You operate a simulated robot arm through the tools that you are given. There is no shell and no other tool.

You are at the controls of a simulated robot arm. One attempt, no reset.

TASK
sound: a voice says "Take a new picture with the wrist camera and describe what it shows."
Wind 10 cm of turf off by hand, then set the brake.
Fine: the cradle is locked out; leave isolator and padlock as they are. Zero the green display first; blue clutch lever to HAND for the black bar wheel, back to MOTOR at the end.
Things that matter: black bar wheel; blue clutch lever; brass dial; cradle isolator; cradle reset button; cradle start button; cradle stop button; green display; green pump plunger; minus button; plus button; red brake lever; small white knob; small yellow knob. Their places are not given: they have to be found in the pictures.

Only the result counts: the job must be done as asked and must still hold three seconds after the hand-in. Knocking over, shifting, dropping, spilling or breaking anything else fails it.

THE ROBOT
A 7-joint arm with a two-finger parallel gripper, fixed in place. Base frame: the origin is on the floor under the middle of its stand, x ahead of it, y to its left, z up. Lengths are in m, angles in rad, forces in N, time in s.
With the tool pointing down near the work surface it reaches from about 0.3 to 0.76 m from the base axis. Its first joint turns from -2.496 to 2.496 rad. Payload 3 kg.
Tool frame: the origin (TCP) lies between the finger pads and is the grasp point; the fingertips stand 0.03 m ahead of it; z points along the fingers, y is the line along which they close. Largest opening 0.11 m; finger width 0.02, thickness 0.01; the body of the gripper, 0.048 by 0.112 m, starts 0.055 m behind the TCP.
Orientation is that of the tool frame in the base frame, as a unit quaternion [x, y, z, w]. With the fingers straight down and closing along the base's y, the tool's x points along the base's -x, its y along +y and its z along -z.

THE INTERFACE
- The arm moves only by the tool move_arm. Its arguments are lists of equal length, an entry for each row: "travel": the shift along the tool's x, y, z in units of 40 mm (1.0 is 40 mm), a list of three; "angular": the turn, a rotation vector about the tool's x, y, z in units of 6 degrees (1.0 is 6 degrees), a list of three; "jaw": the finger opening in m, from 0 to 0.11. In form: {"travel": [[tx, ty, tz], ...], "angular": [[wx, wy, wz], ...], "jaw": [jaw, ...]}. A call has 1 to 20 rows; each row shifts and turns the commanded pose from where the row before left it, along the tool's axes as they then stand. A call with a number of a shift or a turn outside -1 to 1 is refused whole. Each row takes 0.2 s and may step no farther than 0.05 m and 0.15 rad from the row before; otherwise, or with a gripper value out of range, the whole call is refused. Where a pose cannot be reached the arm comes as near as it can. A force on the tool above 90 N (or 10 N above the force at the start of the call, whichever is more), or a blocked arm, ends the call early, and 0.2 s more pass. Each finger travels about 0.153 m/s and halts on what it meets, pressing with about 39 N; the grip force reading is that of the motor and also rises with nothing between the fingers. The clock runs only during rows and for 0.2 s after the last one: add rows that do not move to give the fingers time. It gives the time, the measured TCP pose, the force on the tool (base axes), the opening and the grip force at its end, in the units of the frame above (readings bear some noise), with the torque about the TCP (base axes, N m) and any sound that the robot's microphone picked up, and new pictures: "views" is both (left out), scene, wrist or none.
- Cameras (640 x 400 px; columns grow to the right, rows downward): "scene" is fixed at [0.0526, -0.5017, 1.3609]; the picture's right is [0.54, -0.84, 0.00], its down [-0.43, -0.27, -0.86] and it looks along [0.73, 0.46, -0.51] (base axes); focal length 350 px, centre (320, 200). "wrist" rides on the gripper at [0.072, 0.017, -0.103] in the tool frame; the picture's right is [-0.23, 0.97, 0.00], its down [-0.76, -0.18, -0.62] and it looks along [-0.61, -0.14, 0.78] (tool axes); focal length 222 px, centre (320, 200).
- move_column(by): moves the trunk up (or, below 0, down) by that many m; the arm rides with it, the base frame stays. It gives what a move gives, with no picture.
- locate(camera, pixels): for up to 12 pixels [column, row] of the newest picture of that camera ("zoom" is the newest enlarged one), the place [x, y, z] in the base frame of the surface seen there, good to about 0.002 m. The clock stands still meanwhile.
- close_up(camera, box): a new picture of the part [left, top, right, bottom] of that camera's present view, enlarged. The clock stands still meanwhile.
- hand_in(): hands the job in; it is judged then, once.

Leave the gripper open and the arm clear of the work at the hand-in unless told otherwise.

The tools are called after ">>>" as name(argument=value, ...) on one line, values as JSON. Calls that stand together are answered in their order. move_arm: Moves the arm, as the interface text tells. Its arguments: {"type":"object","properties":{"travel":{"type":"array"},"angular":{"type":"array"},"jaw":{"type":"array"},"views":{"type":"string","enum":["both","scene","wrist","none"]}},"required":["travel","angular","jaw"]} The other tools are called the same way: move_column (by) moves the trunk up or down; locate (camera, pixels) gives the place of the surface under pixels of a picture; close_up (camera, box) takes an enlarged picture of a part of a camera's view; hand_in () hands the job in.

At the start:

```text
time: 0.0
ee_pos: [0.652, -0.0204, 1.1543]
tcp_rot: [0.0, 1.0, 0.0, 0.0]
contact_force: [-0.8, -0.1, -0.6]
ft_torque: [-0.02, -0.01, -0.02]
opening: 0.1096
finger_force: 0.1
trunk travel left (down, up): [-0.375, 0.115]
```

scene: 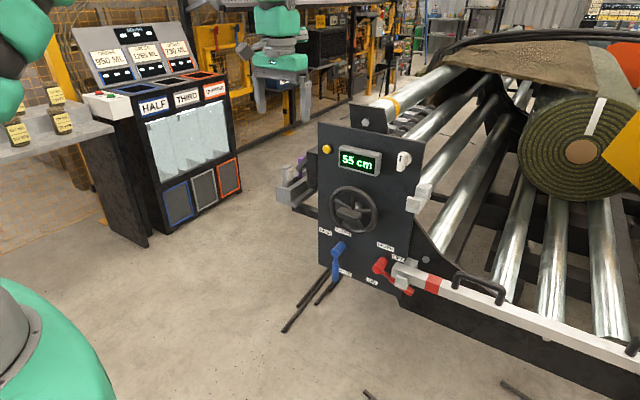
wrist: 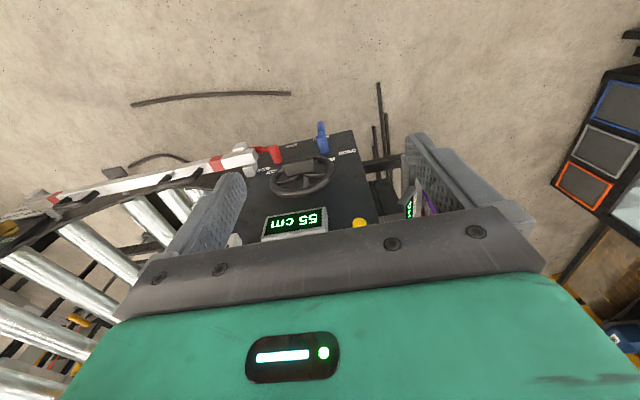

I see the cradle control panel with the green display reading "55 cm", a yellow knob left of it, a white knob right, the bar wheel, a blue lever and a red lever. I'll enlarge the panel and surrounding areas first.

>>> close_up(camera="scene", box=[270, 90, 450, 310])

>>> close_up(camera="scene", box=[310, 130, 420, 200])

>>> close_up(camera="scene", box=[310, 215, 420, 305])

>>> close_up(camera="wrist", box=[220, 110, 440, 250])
============
Exercise aim
How does the passage to read go on? Write the next part.

Passage to read
============
Sentir es, quizás, uno de los mayores actos de valentía, enjundia o verraquera que podemos ejercer, tener o sostener. No hablo de emociones pasajeras ni de entusiasmos efímeros, ni nada que sea tomado como prescindible o transitorio. Sentir -de verdad sentir- es casi que un atrevimiento para muchos.
No hablo de cualquier sentir: el eje es el sentir que transforma, que desordena, que revela y nos deja nuestra casa “patas arriba”. Ese sentir que a veces no se puede explicar y, sin embargo, ocupa todo el cuerpo con diferentes ráfagas de calor o frío.
Es ese sentir que desbarata certezas, que deja sin aliento, que se manifiesta como un temblor interior que nadie más escucha. Sentir, así, en su forma más honda, es también exponerse: abrir la piel emocional al mundo sin saber qué va a pasar.
Sentir es exponerse a lo desconocido (e ignorado). Lo decía Kierkegaard con su famoso “salto de fe”: ese momento en que nos arrojamos hacia lo desconocido sin garantías. Simone de Beauvoir hablaba de la ambigüedad de la existencia, ese estado en el que no hay caminos rectos ni respuestas claras. Sentir intensamente es asumir esa ambigüedad. Es lanzarse al abismo emocional, sabiendo que nada está bajo control y que no siempre habrá lógica o dirección. Y, sin embargo, allí comienza lo auténtico.
Por eso, cuando sentimos algo de manera auténtica, cuando traspasa esa barrera física de la piel o los linderos propios de nuestra prevención, nos deja en un mar de interrogantes porque no sabemos adónde nos lleva esa señal.
============
Response to the exercise
Cuando sentimos de verdad, lo sabemos en silencio: no hay regreso posible. No se vuelve al punto de partida. Uno cambia, se vuelve más poroso, más permeable. Es como si la experiencia emocional nos ensanchara el alma o, en ciertos casos, nos la resquebrajara un poco.
Y, aunque duela o nos ponga en riesgo, elegimos sentir porque algo en nosotros sabe que ese es el camino más auténtico hacia la vida plena. Una vida insensible, quizás, no es una vida vivida o, tal vez, tampoco haya sido vida sino una mera existencia sin colores ni formas de recuerdos.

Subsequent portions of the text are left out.